Highly processed foods and junks, especially those with high sugar and wheat content have proven to be highly addictive.
Some of such foods to avoid include Sweets high in sugar, Burgers with bread, Pizza, Cake, etc.
Symptoms of Food Addiction
Although food addiction is a substance addiction, it cannot be seen in blood tests like you can trace drugs or alcohol. Instead, it has symptoms that display just like other behavioral addictions.
You have to look at outward symptoms to tell who a food addict is.
If you are not sure as to whether or not you are a food addict, here are a few things to look out for.
- Frequent and intense craving for unhealthy food even when you have had a meal.
- Satisfying your cravings excessively when you get the opportunity until you are overfed.
- A deep sense of guilt after overeating junk and unhealthy meals, followed by the inability to stop yourself next time the opportunity arises
- Always finding an excuse for your overindulgence in junk and unhealthy foods (sadness, joy, anger are some common excuses)

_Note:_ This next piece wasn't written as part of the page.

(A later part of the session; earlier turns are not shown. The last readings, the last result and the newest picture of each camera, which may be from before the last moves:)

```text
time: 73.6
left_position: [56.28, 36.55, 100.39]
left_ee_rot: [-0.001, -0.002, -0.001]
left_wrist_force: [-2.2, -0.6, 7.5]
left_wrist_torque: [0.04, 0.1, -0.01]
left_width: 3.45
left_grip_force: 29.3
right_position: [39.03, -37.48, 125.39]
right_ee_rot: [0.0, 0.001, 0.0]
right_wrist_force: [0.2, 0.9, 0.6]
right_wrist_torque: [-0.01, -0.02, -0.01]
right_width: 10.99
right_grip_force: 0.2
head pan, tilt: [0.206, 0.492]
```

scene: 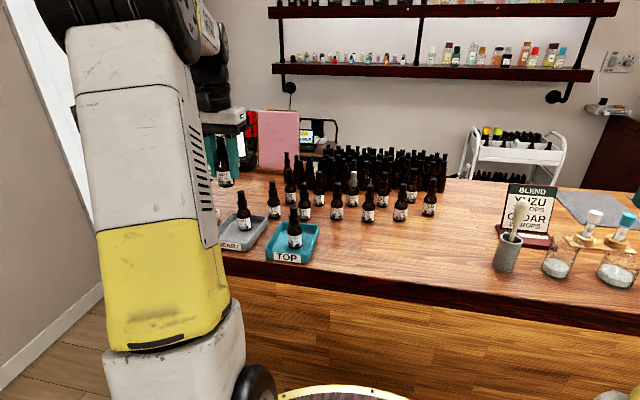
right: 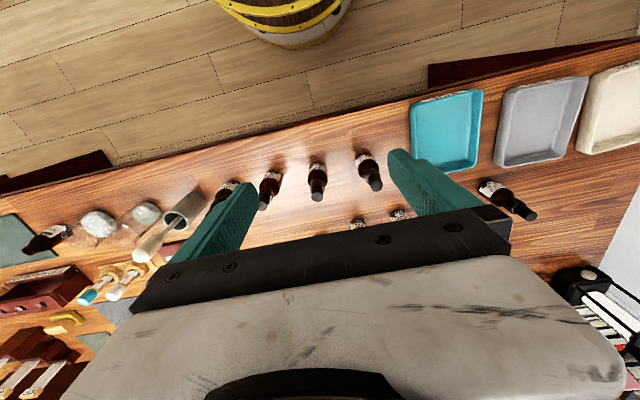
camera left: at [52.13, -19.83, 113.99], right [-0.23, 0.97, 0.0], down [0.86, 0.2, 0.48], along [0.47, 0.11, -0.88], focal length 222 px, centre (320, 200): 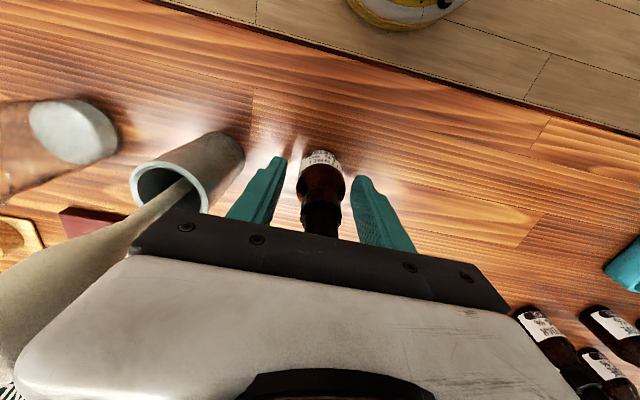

- You hide your cravings from friends and family and constantly lie about what you are eating (you probably hide a stash somewhere and eat them when you’re alone)
- Constantly overlooking the dangers and harm associated with unhealthy eating because you don’t want to stop.
- Failed attempts at reducing your cravings or quitting your addictive habits.
If you show any or most of these symptoms, then you should see a health expert as a matter of urgency because you suffer from a serious case of food addiction and it can have dangerous effects on your health and life.
How to Treat Food Addiction
While medical experts are carrying out research on a possible medical cure for food addiction, there are steps you can take to aid your recovery.
- Make a list of foods you crave and are bound to overeat and avoid them. Also, avoid eateries and other places where you will come across these meals.
- Decide to abstain totally from all the meals that led you to addictive cravings.
- Make better meal choices by planning your meal beforehand; get a meal timetable if possible and prepare adequately for it.
- Constantly remind yourself of the reasons you are cutting out unhealthy meals. Make a list of the health risks these meals pose and have them with you always. Anytime you are tempted to go back on your efforts, remind yourself why you should not go back.
- Lastly, visit a medical practitioner for help and advice.